La notification prévue par l’article L.271-1 du Code de la construction et de l’habitation avait donc porté sur un contrat nul. Dès lors et en l’absence de contrat préliminaire, le délai de réflexion de dix jours aurait dû être respecté préalablement à la conclusion de l’acte authentique. A défaut, l’acte notarié ne pouvait être conclu et la VEFA devait être annulée.
La Cour rejette l’argument invoqué par le vendeur (sur le fondement de la jurisprudence ci-après) selon lequel la signature sans réserve de l’acte de vente par l’acquéreur aurait permis de purger l’inefficacité de la notification intervenue au moment du contrat préliminaire. Ce faisant, elle opère un revirement quant à la régularisation possible d’une irrégularité intervenue dans la notification du délai de réflexion prévue à l’article L.271-1 du Code de la construction et de l’habitation. En effet, elle avait précédemment jugé que « la signature de l’acte authentique de vente sans réserve vaut renonciation à se prévaloir de l’irrégularité de la notification du droit de rétraction » (Cass. 3e civ., 7 avril 2016, n°15-13.064).
En revanche, elle réaffirme l’indépendance du contrat de réservation par rapport au contrat de vente.
Dans un arrêt rendu juste un an auparavant, la troisième chambre civile avait en effet jugé que la nullité du contrat de réservation est « sans incidence sur l’acte de vente » (Cass. 3e civ., 27 avril 2017, n°16-15.519) au motif que le premier est facultatif (Article L.261-15 du Code de la construction et de l’habitation).

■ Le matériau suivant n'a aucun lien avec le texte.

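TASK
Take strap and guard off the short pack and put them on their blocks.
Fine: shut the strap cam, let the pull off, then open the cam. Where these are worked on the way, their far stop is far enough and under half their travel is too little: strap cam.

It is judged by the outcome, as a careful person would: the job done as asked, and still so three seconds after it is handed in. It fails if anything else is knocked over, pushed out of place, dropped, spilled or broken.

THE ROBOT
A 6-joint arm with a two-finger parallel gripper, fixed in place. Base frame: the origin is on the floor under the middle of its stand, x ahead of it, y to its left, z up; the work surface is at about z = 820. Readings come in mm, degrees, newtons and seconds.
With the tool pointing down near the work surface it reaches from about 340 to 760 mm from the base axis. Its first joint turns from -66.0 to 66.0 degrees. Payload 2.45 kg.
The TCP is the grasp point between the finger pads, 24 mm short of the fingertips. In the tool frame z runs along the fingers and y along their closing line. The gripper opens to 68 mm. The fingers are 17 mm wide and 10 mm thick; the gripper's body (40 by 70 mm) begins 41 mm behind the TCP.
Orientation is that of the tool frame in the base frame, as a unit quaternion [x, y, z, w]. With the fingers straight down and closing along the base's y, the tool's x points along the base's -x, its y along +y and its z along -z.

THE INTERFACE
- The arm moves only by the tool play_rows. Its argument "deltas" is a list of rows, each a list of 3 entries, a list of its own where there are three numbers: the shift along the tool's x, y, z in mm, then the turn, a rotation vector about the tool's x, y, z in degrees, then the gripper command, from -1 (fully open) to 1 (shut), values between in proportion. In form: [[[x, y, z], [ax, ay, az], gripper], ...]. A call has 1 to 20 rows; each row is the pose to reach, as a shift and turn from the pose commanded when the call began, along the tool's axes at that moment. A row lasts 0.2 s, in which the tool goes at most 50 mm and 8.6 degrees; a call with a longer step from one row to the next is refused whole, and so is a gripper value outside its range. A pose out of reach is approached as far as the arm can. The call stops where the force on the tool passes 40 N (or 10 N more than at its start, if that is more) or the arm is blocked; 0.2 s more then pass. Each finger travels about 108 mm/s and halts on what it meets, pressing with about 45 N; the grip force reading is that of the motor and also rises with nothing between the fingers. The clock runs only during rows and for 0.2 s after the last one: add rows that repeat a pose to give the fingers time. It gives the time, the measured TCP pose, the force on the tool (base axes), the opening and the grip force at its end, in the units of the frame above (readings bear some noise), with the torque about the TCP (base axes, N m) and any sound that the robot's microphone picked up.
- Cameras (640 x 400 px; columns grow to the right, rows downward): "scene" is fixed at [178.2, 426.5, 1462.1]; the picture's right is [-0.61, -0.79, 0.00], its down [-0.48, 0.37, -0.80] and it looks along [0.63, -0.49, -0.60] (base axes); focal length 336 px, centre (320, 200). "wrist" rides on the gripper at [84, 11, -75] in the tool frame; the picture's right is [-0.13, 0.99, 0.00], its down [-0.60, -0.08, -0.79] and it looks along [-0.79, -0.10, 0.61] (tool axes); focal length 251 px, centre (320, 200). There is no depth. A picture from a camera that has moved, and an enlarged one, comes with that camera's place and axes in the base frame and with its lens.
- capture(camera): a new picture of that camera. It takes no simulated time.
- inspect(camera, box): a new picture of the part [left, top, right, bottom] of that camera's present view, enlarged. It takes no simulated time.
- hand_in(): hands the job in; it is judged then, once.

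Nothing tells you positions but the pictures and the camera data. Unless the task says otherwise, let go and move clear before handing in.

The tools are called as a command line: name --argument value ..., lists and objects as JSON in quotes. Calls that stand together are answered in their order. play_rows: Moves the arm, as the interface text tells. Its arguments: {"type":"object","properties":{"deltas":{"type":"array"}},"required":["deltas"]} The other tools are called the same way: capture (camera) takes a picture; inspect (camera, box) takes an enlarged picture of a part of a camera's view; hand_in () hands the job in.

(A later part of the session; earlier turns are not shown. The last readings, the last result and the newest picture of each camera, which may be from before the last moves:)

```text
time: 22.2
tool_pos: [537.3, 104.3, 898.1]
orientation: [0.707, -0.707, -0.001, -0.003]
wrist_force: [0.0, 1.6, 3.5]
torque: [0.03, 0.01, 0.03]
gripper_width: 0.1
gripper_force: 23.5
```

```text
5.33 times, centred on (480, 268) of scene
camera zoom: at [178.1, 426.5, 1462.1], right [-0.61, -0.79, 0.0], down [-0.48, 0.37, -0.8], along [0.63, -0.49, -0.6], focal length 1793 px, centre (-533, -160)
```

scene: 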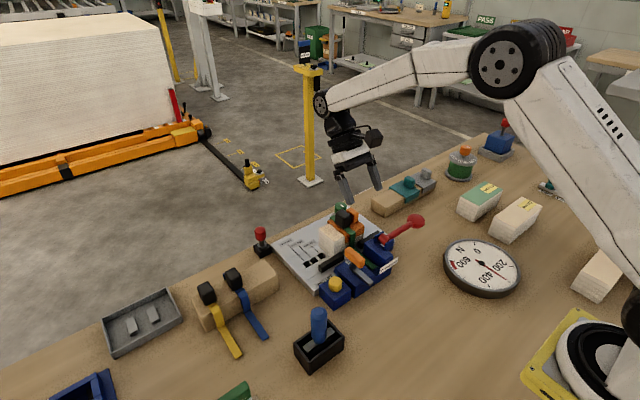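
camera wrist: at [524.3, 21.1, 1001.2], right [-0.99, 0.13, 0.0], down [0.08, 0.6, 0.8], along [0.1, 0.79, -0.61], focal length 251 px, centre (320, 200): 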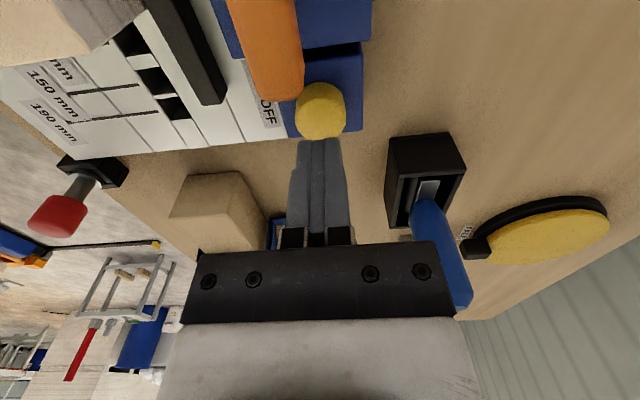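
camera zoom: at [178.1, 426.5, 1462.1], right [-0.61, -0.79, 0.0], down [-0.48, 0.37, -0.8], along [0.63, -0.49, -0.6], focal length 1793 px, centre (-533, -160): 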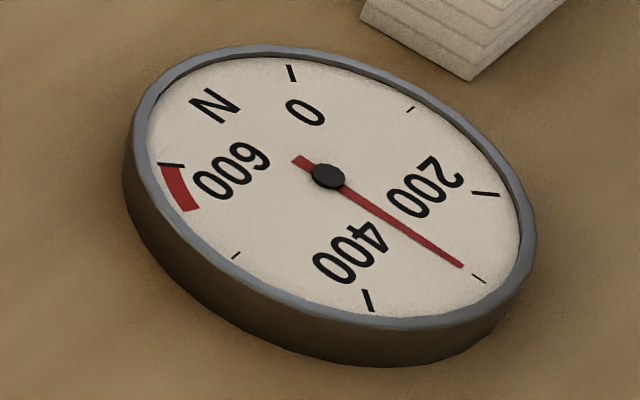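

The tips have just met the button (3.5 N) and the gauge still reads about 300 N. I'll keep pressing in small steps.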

Toutefois, si l’article L.271-1 alinéa 5 du Code de la construction et de l’habitation n’impose le respect du délai de rétractation qu’en l’absence de contrat préliminaire, l’article 1178 nouveau du Code civil pose pour principe qu’ « un contrat annulé est censé n’avoir jamais existé » ; ce qui a pour conséquence de rendre rétroactivement applicable l’alinéa 5 précité.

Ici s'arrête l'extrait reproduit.